Objective — Transcribe only the lines of the listing below from the one holding "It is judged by" through the one holding "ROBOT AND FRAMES", inclusive, without any change.

Data —
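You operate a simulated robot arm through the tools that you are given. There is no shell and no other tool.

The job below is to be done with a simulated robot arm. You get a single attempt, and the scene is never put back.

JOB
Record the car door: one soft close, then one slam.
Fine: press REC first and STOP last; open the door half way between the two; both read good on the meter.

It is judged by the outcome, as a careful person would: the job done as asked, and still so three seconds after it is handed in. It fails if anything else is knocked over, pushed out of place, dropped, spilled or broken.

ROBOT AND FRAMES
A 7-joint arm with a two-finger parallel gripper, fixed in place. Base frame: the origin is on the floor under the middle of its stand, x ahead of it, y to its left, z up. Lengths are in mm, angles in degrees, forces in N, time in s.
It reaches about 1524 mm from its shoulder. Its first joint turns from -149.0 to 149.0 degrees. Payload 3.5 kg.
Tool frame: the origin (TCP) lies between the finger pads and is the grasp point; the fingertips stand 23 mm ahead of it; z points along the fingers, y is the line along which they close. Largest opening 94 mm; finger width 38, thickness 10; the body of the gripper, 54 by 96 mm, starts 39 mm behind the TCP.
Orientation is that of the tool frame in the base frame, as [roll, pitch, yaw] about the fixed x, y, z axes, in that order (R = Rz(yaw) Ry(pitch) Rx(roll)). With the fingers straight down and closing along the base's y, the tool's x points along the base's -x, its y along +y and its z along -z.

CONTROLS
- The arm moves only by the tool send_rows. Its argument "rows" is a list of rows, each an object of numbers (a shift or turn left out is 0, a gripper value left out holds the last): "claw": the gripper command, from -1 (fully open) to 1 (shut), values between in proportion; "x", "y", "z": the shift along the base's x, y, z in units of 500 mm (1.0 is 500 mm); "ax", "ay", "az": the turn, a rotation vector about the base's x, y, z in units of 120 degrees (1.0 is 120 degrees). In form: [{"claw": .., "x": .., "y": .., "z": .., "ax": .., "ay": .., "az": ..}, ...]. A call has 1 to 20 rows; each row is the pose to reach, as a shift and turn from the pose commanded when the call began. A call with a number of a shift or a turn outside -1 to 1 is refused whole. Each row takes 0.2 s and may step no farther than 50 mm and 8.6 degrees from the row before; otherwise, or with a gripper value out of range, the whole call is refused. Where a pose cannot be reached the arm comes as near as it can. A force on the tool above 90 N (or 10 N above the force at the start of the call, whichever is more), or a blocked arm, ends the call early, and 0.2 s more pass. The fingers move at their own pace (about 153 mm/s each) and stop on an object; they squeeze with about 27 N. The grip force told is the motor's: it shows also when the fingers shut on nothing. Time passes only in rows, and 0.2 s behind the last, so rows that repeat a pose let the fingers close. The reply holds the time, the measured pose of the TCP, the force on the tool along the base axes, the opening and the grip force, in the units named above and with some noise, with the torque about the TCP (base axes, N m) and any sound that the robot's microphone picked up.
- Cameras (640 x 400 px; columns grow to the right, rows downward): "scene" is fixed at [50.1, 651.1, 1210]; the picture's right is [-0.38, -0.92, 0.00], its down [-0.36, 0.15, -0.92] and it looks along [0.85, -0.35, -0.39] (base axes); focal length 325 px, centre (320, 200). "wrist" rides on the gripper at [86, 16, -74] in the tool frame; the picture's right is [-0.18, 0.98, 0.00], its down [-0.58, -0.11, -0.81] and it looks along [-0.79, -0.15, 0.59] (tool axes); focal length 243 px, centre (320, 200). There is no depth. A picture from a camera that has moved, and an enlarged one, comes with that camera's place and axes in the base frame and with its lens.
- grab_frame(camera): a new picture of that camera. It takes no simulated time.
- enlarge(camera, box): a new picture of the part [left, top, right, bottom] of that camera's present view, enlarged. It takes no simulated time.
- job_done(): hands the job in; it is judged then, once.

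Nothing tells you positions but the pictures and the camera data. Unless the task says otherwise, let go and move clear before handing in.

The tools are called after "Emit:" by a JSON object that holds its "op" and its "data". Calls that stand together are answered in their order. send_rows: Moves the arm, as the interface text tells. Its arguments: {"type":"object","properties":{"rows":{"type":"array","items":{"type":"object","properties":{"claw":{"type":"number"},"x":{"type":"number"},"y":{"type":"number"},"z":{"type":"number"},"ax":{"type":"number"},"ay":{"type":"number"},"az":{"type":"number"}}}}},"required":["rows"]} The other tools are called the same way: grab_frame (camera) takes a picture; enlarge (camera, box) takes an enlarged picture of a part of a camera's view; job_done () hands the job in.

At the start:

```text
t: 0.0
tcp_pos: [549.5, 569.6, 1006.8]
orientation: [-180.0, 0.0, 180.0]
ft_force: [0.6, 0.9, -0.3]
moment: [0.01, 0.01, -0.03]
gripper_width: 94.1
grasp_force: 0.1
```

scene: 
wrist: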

Result of this exercise —
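It is judged by the outcome, as a careful person would: the job done as asked, and still so three seconds after it is handed in. It fails if anything else is knocked over, pushed out of place, dropped, spilled or broken.

ROBOT AND FRAMES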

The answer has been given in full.